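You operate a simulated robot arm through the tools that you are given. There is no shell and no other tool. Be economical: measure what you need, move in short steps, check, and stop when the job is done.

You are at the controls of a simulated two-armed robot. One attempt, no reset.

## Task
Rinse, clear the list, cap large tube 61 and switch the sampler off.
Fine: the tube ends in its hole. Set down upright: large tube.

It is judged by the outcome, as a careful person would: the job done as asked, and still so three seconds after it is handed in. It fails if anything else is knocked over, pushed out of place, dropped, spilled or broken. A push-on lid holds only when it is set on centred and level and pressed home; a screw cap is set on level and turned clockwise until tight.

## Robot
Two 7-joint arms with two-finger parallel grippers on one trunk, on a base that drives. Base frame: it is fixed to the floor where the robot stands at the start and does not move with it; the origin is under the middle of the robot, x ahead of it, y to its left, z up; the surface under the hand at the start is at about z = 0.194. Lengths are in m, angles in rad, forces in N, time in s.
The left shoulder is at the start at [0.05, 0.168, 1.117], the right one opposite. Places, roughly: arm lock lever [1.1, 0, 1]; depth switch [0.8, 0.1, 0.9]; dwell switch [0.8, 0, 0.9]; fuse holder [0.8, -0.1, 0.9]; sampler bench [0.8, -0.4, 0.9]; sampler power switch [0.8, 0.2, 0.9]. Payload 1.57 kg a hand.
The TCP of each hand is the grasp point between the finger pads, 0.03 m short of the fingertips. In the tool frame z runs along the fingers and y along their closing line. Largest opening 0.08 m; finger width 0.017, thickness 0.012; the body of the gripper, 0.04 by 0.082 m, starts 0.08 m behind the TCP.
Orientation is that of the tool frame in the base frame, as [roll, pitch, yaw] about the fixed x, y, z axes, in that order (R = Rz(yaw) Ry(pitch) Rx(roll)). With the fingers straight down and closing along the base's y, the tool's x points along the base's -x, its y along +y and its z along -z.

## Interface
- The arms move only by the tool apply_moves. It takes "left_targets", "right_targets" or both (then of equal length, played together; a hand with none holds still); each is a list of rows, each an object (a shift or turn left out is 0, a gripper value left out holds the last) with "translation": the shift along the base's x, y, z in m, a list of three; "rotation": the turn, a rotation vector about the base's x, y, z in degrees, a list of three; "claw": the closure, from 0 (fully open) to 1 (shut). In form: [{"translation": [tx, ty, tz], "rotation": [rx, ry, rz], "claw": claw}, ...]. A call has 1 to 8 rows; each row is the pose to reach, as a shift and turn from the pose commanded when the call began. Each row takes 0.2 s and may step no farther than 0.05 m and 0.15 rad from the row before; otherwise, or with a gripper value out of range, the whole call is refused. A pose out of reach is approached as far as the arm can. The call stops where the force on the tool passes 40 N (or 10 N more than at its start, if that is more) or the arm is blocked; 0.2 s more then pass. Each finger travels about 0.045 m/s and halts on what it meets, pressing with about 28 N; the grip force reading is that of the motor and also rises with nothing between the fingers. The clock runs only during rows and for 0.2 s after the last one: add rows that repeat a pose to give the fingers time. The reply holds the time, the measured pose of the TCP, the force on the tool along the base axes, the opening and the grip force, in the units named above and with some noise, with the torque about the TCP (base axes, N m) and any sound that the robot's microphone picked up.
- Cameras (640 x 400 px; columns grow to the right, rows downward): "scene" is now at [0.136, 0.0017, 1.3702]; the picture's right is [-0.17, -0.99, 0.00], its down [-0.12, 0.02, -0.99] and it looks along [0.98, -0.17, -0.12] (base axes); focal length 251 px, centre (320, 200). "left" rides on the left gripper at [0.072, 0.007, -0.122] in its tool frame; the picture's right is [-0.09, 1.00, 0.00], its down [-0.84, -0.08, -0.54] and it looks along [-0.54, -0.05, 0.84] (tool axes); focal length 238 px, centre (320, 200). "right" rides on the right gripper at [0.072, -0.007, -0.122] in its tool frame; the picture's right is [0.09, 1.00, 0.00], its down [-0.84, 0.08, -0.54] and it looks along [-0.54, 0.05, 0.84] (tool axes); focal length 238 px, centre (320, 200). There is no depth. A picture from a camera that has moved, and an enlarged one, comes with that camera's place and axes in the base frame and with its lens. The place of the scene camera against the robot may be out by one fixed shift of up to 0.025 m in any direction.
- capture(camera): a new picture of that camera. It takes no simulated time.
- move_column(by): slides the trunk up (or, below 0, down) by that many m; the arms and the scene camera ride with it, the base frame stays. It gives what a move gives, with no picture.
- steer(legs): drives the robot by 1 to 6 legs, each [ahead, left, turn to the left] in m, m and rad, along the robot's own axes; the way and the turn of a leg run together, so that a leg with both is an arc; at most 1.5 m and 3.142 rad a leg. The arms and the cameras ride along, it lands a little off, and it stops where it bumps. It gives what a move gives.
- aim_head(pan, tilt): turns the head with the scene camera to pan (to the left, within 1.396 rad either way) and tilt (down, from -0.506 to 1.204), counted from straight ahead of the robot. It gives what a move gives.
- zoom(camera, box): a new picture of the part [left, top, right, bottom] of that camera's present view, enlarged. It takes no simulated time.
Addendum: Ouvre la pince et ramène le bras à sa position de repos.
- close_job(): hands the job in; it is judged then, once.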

-*-

#### Written request:
Output all of the material, please, exactly as it stands. Format them as a two-column Markdown table, Number for the number and Entry for the line, without blank lines.

#### Expected output:
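| Number | Entry |
|---|---|
| 1 | You operate a simulated robot arm through the tools that you are given. There is no shell and no other tool. Be economical: measure what you need, move in short steps, check, and stop when the job is done. |
| 2 | You are at the controls of a simulated two-armed robot. One attempt, no reset. |
| 3 | ## Task |
| 4 | Rinse, clear the list, cap large tube 61 and switch the sampler off. |
| 5 | Fine: the tube ends in its hole. Set down upright: large tube. |
| 6 | It is judged by the outcome, as a careful person would: the job done as asked, and still so three seconds after it is handed in. It fails if anything else is knocked over, pushed out of place, dropped, spilled or broken. A push-on lid holds only when it is set on centred and level and pressed home; a screw cap is set on level and turned clockwise until tight. |
| 7 | ## Robot |
| 8 | Two 7-joint arms with two-finger parallel grippers on one trunk, on a base that drives. Base frame: it is fixed to the floor where the robot stands at the start and does not move with it; the origin is under the middle of the robot, x ahead of it, y to its left, z up; the surface under the hand at the start is at about z = 0.194. Lengths are in m, angles in rad, forces in N, time in s. |
| 9 | The left shoulder is at the start at [0.05, 0.168, 1.117], the right one opposite. Places, roughly: arm lock lever [1.1, 0, 1]; depth switch [0.8, 0.1, 0.9]; dwell switch [0.8, 0, 0.9]; fuse holder [0.8, -0.1, 0.9]; sampler bench [0.8, -0.4, 0.9]; sampler power switch [0.8, 0.2, 0.9]. Payload 1.57 kg a hand. |
| 10 | The TCP of each hand is the grasp point between the finger pads, 0.03 m short of the fingertips. In the tool frame z runs along the fingers and y along their closing line. Largest opening 0.08 m; finger width 0.017, thickness 0.012; the body of the gripper, 0.04 by 0.082 m, starts 0.08 m behind the TCP. |
| 11 | Orientation is that of the tool frame in the base frame, as [roll, pitch, yaw] about the fixed x, y, z axes, in that order (R = Rz(yaw) Ry(pitch) Rx(roll)). With the fingers straight down and closing along the base's y, the tool's x points along the base's -x, its y along +y and its z along -z. |
| 12 | ## Interface |
| 13 | - The arms move only by the tool apply_moves. It takes "left_targets", "right_targets" or both (then of equal length, played together; a hand with none holds still); each is a list of rows, each an object (a shift or turn left out is 0, a gripper value left out holds the last) with "translation": the shift along the base's x, y, z in m, a list of three; "rotation": the turn, a rotation vector about the base's x, y, z in degrees, a list of three; "claw": the closure, from 0 (fully open) to 1 (shut). In form: [{"translation": [tx, ty, tz], "rotation": [rx, ry, rz], "claw": claw}, ...]. A call has 1 to 8 rows; each row is the pose to reach, as a shift and turn from the pose commanded when the call began. Each row takes 0.2 s and may step no farther than 0.05 m and 0.15 rad from the row before; otherwise, or with a gripper value out of range, the whole call is refused. A pose out of reach is approached as far as the arm can. The call stops where the force on the tool passes 40 N (or 10 N more than at its start, if that is more) or the arm is blocked; 0.2 s more then pass. Each finger travels about 0.045 m/s and halts on what it meets, pressing with about 28 N; the grip force reading is that of the motor and also rises with nothing between the fingers. The clock runs only during rows and for 0.2 s after the last one: add rows that repeat a pose to give the fingers time. The reply holds the time, the measured pose of the TCP, the force on the tool along the base axes, the opening and the grip force, in the units named above and with some noise, with the torque about the TCP (base axes, N m) and any sound that the robot's microphone picked up. |
| 14 | - Cameras (640 x 400 px; columns grow to the right, rows downward): "scene" is now at [0.136, 0.0017, 1.3702]; the picture's right is [-0.17, -0.99, 0.00], its down [-0.12, 0.02, -0.99] and it looks along [0.98, -0.17, -0.12] (base axes); focal length 251 px, centre (320, 200). "left" rides on the left gripper at [0.072, 0.007, -0.122] in its tool frame; the picture's right is [-0.09, 1.00, 0.00], its down [-0.84, -0.08, -0.54] and it looks along [-0.54, -0.05, 0.84] (tool axes); focal length 238 px, centre (320, 200). "right" rides on the right gripper at [0.072, -0.007, -0.122] in its tool frame; the picture's right is [0.09, 1.00, 0.00], its down [-0.84, 0.08, -0.54] and it looks along [-0.54, 0.05, 0.84] (tool axes); focal length 238 px, centre (320, 200). There is no depth. A picture from a camera that has moved, and an enlarged one, comes with that camera's place and axes in the base frame and with its lens. The place of the scene camera against the robot may be out by one fixed shift of up to 0.025 m in any direction. |
| 15 | - capture(camera): a new picture of that camera. It takes no simulated time. |
| 16 | - move_column(by): slides the trunk up (or, below 0, down) by that many m; the arms and the scene camera ride with it, the base frame stays. It gives what a move gives, with no picture. |
| 17 | - steer(legs): drives the robot by 1 to 6 legs, each [ahead, left, turn to the left] in m, m and rad, along the robot's own axes; the way and the turn of a leg run together, so that a leg with both is an arc; at most 1.5 m and 3.142 rad a leg. The arms and the cameras ride along, it lands a little off, and it stops where it bumps. It gives what a move gives. |
| 18 | - aim_head(pan, tilt): turns the head with the scene camera to pan (to the left, within 1.396 rad either way) and tilt (down, from -0.506 to 1.204), counted from straight ahead of the robot. It gives what a move gives. |
| 19 | - zoom(camera, box): a new picture of the part [left, top, right, bottom] of that camera's present view, enlarged. It takes no simulated time. |
| 20 | Addendum: Ouvre la pince et ramène le bras à sa position de repos. |
| 21 | - close_job(): hands the job in; it is judged then, once. |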